== Problems ==
a. Repeat the span of the text passage whose first words are "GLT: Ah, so" and whose last words are "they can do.".
b. Write what comes next in the text passage.

== Text passage ==
● ● ● ● ●

Gay & Lesbian Times: Is this the first sex zombie film, John?
John Waters: Well, it could be. I get that. But all people who get too horny are like zombies. All these gay people on crystal look that way! When I see them, my god, scary looking!
GLT: Perhaps due to its raunchy and sexual nature, I felt A Dirty Shame was not only the closest in sensibility to your pre-Hairspray work, but also your most quotable film in years. I was rolling from lines like Mink Stole’s angry comment about a man using Viagra, ‘He has no right to be that hard!’
JW: (laughs) Thank you. I think the line that makes me laugh the most is when Big Ethel says ‘What’s so great about a morning with dildos in it?’
GLT: How many sex addicts have you known?
Tracey Ullman: I suppose pretty slutty girls I’ve come across. Makeup artists who burned the midnight oil. God knows I’ve worked with some pervy straight directors who tried to get it on with me in my 20s. A pretty awful guy at the BBC years ago. I find that so offensive. Sexual addiction? I don’t know. For me this is a bit of an eye opener. I remember reading the script and thinking ‘Oh my goodness, I couldn’t do that. Unbelievable.’ But it’s all very well-researched.
GLT: While researching all the sexual fetishes and acts, did you come across anything that shocked you, John?
JW: Adult babies give me the creeps. Yeah, when I first saw them I was shocked. All these things were [culled from] 20 years of seeing this stuff. But the things that shocked me because they would be really horrible, like fisting, I just didn’t put in. This is a comedy. Audiences have to like the people. I tried to make it fun fetishes.
GLT: Ah, so that’s why no fist bottoms are in the film.
JW: I mention ‘blossoms.’ They’re men who have been fist-fucked so badly they have assholes that look like cauliflowers and they trade pictures of them on the internet.
GLT: Have you ever Sploshed?
JW: Well… Not as sploshing. If I have I’m not sharing it with the readers! I’ll put that in my book – if I’m telling that shit I’ll make the money off it! There’s plenty things in this movie I haven’t done. I’m not an adult baby and I pray I never am. I’m so thankful that doesn’t turn me on. For all these [fetishes] it’s so much trouble, and the people into them are humorless about it. They only do that. Only one tiny thing they can do.
GLT: Whatever happened to plain ol’ cuddling?
JW: Eww – did you read about ‘cuddle orgies’? That’s repellant too! That’s the thing bears like to do supposedly. [In the film there’s] that line ‘We can cuddle all night.’
GLT: Tracey’s character gets a talking vagina late in the film.
JW: There’s a whole history to that. There’s the movies Pussy Talk, Chatterbox. Tracey did the sound of her own vagina on set so we could play it back!

● ● ● ● ●

== Raw data ==
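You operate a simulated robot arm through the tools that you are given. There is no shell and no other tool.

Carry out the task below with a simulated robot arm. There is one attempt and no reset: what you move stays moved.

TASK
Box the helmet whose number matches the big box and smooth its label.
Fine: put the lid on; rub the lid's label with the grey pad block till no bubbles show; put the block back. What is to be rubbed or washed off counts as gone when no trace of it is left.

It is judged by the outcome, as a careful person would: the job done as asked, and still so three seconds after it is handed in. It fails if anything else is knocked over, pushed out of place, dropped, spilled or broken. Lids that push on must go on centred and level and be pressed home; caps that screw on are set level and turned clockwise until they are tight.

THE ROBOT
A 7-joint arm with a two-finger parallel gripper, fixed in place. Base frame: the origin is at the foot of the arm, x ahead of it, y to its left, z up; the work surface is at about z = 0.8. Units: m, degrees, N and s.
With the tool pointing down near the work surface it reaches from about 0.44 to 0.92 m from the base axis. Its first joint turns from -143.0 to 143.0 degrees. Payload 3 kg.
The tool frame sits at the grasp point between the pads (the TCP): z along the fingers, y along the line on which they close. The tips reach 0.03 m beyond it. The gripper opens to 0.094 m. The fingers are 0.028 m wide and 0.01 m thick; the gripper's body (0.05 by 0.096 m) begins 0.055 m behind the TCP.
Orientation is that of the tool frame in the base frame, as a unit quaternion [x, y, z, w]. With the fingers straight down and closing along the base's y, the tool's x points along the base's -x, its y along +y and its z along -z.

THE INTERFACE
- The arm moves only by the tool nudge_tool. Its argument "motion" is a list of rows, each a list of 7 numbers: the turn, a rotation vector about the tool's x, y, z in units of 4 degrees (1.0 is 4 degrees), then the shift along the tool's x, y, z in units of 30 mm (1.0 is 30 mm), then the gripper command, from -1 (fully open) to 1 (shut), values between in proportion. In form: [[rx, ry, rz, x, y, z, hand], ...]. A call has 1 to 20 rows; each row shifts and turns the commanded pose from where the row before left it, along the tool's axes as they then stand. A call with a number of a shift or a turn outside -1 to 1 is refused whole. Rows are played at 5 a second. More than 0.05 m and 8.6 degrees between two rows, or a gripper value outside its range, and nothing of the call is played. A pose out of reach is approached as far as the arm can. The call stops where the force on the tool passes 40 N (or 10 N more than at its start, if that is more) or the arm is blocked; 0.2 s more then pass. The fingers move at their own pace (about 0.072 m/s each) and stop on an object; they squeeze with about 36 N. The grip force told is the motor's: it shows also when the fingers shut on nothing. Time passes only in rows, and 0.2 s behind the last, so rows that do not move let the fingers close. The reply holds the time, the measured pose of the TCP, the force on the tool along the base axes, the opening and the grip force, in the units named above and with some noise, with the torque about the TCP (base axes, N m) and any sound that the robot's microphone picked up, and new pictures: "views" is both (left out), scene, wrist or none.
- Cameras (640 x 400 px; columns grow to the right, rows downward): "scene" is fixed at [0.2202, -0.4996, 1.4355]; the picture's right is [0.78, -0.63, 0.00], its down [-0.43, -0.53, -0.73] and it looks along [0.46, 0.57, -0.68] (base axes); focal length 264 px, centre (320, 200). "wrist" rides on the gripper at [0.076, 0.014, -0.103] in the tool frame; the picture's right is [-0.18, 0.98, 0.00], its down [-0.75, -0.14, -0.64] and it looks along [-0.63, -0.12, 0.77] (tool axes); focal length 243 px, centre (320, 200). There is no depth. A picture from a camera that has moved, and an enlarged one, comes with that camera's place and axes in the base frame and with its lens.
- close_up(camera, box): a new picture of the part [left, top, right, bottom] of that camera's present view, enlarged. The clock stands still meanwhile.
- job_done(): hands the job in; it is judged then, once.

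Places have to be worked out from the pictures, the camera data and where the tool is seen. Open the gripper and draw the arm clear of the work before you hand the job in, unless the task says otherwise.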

● ● ● ● ●

== Answers ==
a.
GLT: Ah, so that’s why no fist bottoms are in the film.
JW: I mention ‘blossoms.’ They’re men who have been fist-fucked so badly they have assholes that look like cauliflowers and they trade pictures of them on the internet.
GLT: Have you ever Sploshed?
JW: Well… Not as sploshing. If I have I’m not sharing it with the readers! I’ll put that in my book – if I’m telling that shit I’ll make the money off it! There’s plenty things in this movie I haven’t done. I’m not an adult baby and I pray I never am. I’m so thankful that doesn’t turn me on. For all these [fetishes] it’s so much trouble, and the people into them are humorless about it. They only do that. Only one tiny thing they can do.

b.
TU: We got to that scene and there was a tap on [my trailer’s] door and John said ‘I want to explain that we don’t have any money for an effect for the talking vagina. So I was hoping that Jeff our prop guy [could just put his hand up in your skirt to make it move].’ And I don’t mind, he’s really cool – he put his hand up my skirt doing this at 4 a.m. There was no fish wire or anything and it worked.
GLT: Tracey, you’ve played gay and gay-related characters many times on your shows and have won awards for it, including a GLAAD honor in 1990.
TU: Yes. I started doing these in the ’80s [on Fox’s “The Tracey Ullman Show”]. I played a character with gay parents, Francesca. And I love the gay stewards on the airlines. I based this character Trevor on a wonderful British Airways guy who’s now retired. I love that he would change personalities as he would move into the galley.
GLT: What did he think of your homage?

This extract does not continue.